**Dataset content:**
--- Start ---

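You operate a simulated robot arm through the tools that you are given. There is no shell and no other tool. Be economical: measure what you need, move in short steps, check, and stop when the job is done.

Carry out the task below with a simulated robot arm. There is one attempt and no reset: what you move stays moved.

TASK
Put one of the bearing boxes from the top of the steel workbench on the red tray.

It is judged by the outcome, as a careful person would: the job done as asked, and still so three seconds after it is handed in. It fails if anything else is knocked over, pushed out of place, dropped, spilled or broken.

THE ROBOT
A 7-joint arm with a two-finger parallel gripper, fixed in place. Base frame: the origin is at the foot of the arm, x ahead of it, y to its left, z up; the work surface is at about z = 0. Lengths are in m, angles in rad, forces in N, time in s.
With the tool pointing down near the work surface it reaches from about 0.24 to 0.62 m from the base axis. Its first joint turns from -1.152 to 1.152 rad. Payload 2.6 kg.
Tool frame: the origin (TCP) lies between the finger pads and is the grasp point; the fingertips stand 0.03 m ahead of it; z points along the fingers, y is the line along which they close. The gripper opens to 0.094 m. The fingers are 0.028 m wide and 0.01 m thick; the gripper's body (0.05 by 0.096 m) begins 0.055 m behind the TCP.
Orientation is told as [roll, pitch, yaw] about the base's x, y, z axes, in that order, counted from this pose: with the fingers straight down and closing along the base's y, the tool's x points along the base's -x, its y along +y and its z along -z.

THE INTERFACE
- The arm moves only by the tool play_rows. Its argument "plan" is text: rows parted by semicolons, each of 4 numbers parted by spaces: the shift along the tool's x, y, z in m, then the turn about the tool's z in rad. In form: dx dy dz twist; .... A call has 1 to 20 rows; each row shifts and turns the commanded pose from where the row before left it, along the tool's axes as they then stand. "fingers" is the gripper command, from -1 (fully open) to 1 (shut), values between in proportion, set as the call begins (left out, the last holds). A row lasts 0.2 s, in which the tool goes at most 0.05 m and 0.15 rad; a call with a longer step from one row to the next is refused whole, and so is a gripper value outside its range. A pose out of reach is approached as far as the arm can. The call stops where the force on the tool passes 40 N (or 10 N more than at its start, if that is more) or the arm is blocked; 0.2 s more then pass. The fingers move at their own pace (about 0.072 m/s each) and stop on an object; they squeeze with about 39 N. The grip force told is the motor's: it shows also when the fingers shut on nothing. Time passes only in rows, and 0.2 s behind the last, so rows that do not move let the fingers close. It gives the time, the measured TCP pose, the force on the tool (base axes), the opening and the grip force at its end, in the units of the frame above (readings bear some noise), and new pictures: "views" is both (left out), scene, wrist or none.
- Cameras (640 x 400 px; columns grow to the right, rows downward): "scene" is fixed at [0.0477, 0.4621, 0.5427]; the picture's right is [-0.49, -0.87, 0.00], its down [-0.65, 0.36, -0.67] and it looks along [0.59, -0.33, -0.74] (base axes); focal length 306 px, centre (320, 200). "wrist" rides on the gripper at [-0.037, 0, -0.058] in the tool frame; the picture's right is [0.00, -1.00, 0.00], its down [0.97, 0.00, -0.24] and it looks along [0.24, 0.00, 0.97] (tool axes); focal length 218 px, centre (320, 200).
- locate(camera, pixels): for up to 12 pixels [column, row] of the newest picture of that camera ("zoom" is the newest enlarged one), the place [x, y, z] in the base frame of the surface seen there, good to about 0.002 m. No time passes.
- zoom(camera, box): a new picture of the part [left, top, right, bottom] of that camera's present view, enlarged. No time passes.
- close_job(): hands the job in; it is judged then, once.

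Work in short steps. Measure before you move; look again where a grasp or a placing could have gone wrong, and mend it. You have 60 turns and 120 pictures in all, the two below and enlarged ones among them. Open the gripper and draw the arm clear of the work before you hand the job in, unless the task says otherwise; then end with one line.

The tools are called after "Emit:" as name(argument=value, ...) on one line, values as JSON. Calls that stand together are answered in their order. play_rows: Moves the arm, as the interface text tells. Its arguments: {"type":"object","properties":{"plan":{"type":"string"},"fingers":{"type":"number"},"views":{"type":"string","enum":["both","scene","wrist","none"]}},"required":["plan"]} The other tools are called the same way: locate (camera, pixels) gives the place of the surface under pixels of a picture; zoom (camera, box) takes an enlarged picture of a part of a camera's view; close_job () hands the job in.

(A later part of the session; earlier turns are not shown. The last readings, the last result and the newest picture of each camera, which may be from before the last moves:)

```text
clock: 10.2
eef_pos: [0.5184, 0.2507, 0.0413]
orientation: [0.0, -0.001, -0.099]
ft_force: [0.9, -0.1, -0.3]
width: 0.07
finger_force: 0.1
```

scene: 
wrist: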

--- End ---

Copy every line above that includes the string "joint".

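A 7-joint arm with a two-finger parallel gripper, fixed in place. Base frame: the origin is at the foot of the arm, x ahead of it, y to its left, z up; the work surface is at about z = 0. Lengths are in m, angles in rad, forces in N, time in s.
With the tool pointing down near the work surface it reaches from about 0.24 to 0.62 m from the base axis. Its first joint turns from -1.152 to 1.152 rad. Payload 2.6 kg.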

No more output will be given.